Most children in the church, include those who have grown up, call him “Uncle J,” he said.
“I have a real mission for children and teenagers,” Clark said later. “The most moving thing was when they called up all the former Westminster choir members, and they more than filled those bleachers. Just seeing them there, and knowing you touched that many lives. They came from as far away as California and Maine. From all over the country, they flew” to Washington for Clark’s farewell celebration.
“I have seen a lot of kids through crises,” he said. “We have such good kids, but things just happen to them. They know I am very open. They can tell me just about anything in confidence, and it goes to my grave.”
That trust was validated in testimony from Clark’s former choir members, most of them now grown up.
“He taught us to witness without being preachy, or holier than thou,” said one former member of the choir.
“He is sensitive to the needs of teenagers and adults,” said Heather Summerville. Clark’s interest and attention kept her from suicide when she was a teenager, she said.
“He’s very visible to the children,” said Susan Bartram, whose daughter wept when she learned that Clark would be semi-retiring before she could sing in one of his eight choirs.
“He gives meaning to everything he’s involved in,” said Lindsay Trout, now a teacher at South Lakes High School, who has known Clark since she was 2.
“I’ve been in every one of his choirs and shows since I was a little kid,” she said.
“He was known all over for his organ mastery,” said Trout. “But you’d never know it because of the way he is.”
“YOU AND I WERE BOTH KIDS when we came here,” said Gary Pinder, Lewinsville’s minister for 36 years. He thanked Clark “for your strong faith, hope, and steadfast love.
“I am glad he finally feels I can make it on my own,” Pinder said.
After Clark was presented with a check for $38,300 to ease him into semi-retirement, he joked that he had kept notes from each trip by a church group that he attended.
“I appreciate this huge check,” he said. “But if you don’t want your name in the book I am writing, you will have to see me. For those of you who were trying to climb over the balcony in Orlando, would you see me?” he asked.
Clark opened two bags filled with T-shirts from church events over the last 37 years. “I don’t wear of lot of T-shirts,” he said, “but I keep everything.”
He showed shirts through the years, including one that read, “Never try to teach a pig to sing. It wastes your time, and annoys the pig.”
Former choir members re-enacted a J. Franklin Clark rehearsal, with Ward Huston playing the role of Clark as he chided choir members for missed rehearsals and for mispronouncing “Magnificat.”
“When J. goes to Druid Hills [Presbyterian Church in Atlanta], I can tell you for sure, those folks will not be able to pronounce ‘Magnificat,’” Huston said.
“He did a wonderful job of imitating how I run a rehearsal,” said Clark. “I run a pretty tight ship.
“If [choir members] come after work for a two-hour rehearsal, you’ve got to make it worth their time,” he said.

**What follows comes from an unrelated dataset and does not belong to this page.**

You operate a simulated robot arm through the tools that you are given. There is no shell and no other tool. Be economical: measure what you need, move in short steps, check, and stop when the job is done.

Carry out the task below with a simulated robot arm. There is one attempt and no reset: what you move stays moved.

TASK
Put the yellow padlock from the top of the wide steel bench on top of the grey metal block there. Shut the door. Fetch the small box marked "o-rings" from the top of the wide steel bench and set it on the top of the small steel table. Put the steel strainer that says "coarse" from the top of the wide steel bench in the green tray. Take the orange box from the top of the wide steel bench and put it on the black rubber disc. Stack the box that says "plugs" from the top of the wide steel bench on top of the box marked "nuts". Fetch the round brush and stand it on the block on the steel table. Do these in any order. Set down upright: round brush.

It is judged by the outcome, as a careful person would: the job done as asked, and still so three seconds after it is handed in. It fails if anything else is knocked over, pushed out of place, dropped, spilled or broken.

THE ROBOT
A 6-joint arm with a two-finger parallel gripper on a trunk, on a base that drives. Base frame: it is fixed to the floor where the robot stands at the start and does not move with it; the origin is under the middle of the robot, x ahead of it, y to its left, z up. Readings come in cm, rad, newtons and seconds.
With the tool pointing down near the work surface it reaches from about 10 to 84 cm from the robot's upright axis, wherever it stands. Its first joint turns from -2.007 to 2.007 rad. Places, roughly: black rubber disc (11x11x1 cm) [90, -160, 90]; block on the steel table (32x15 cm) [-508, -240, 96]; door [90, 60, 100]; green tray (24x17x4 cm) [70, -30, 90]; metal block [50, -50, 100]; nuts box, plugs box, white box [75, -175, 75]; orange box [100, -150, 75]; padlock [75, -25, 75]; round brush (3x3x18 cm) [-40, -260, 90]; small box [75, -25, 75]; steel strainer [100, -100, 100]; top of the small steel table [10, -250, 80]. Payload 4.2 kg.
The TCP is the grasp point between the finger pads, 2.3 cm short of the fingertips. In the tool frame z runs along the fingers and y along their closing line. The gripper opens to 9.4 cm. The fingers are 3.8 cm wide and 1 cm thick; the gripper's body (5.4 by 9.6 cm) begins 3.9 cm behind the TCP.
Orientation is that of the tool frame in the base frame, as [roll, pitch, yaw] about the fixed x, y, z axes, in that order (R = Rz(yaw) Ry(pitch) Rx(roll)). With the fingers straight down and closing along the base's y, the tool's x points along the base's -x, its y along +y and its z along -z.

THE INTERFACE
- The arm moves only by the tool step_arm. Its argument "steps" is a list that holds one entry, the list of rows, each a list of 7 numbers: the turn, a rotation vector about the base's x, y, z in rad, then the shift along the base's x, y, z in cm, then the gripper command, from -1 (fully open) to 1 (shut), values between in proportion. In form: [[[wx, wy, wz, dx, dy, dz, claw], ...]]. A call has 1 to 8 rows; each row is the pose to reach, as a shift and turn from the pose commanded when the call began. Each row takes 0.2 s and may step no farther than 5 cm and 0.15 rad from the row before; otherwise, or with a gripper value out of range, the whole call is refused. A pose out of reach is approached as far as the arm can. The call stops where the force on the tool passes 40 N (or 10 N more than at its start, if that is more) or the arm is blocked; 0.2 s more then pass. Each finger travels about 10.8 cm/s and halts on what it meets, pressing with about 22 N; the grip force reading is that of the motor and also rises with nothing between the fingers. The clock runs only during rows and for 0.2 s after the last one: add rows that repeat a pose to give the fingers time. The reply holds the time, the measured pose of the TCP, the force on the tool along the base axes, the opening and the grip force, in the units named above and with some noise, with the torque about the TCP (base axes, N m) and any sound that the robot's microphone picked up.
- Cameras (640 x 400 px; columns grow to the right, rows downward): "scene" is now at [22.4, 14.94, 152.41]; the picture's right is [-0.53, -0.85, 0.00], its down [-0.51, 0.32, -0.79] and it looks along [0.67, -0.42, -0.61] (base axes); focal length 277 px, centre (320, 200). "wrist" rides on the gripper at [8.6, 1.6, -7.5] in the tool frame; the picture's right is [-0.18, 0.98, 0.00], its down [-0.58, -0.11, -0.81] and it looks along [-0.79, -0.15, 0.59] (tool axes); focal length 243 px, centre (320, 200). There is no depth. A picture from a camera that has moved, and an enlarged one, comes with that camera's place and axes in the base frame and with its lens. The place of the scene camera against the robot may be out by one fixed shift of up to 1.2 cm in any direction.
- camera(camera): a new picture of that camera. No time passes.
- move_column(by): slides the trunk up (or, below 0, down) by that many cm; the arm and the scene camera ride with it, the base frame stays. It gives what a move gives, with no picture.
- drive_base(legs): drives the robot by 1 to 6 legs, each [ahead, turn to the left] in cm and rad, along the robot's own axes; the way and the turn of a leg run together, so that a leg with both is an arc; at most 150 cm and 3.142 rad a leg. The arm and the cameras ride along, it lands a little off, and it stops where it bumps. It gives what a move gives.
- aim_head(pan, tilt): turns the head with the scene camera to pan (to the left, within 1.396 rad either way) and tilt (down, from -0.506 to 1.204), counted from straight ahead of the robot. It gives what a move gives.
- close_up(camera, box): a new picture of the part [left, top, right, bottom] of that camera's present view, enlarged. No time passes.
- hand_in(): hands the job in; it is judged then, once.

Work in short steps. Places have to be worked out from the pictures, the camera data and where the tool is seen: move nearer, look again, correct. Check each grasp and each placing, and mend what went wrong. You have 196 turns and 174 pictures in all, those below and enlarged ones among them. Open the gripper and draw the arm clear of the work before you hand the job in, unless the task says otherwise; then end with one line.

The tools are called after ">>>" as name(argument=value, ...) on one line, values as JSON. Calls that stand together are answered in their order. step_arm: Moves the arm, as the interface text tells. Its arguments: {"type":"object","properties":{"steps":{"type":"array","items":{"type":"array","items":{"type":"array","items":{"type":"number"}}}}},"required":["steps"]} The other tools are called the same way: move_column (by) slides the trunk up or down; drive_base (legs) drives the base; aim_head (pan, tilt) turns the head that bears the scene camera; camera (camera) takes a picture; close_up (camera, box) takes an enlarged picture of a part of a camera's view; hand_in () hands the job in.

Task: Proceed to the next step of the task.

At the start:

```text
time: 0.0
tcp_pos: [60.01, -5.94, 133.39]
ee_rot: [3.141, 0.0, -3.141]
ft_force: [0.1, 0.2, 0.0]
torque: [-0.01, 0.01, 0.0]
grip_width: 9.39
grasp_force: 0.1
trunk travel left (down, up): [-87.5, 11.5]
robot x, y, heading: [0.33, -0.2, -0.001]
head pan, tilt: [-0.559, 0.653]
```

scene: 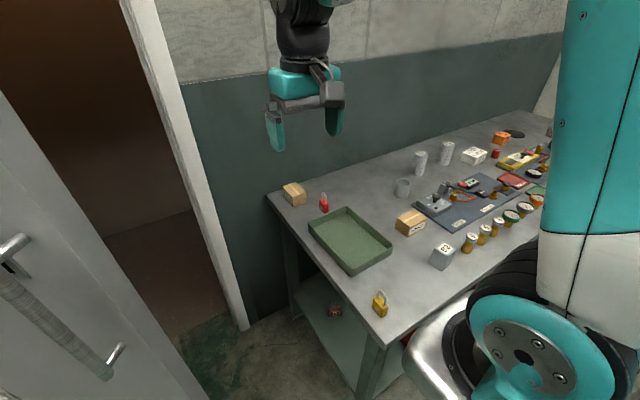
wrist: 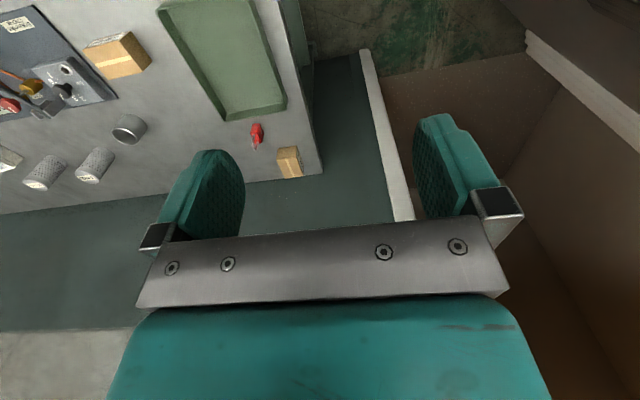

“I am a stickler for diction. We sing in any language, even a lot of Latin. They know I won’t let one of them pass by” with a mispronunciation, he said.
But that doesn’t mean they don’t have fun.
“We always take a break to celebrate ... all joys and concerns,” said Clark. “The choir has become its own support group.”
Clark is leaving to become the minister of music at Druid Hills Presbyterian Church in Atlanta, where he will have part-time status with only one 11 a.m. service and one adult choir.
At Lewinsville, he gets up at 5 a.m. on Sundays to make the early service. Because Lewinsville’s music programs have eight choirs with 150 participants out of 800 church members, “I knew the position at Lewinsville could never be part-time,” Clark said.
He came to Lewinsville in 1966 after earning a master’s degree in organ at the New England Conservatory of Music in Boston.
“ I have played organ since I was 14,” Clark said. “I am 64: I have been doing this for 50 years.”
Does he ever get tired of playing the organ?
“Never ever,” said Clark, an Episcopalian who prefers its “high church” liturgical tradition, including burning incense.
But “Lewinsville is a very liturgical church,” he said. “We chant and sing and carry on all the time.”
Accompanying Clark at the three-hour reception was his partner of 40 years, Richard Jarvis. Clark said their relationship has been transparent within the church “almost from the beginning.
“It was the best-kept, or the worst-kept, ‘secret’ in the church,” he said.
“I am of the generation that [either] you accept me, or you don’t,” he said. “These parents have trusted me with their children, all these years.”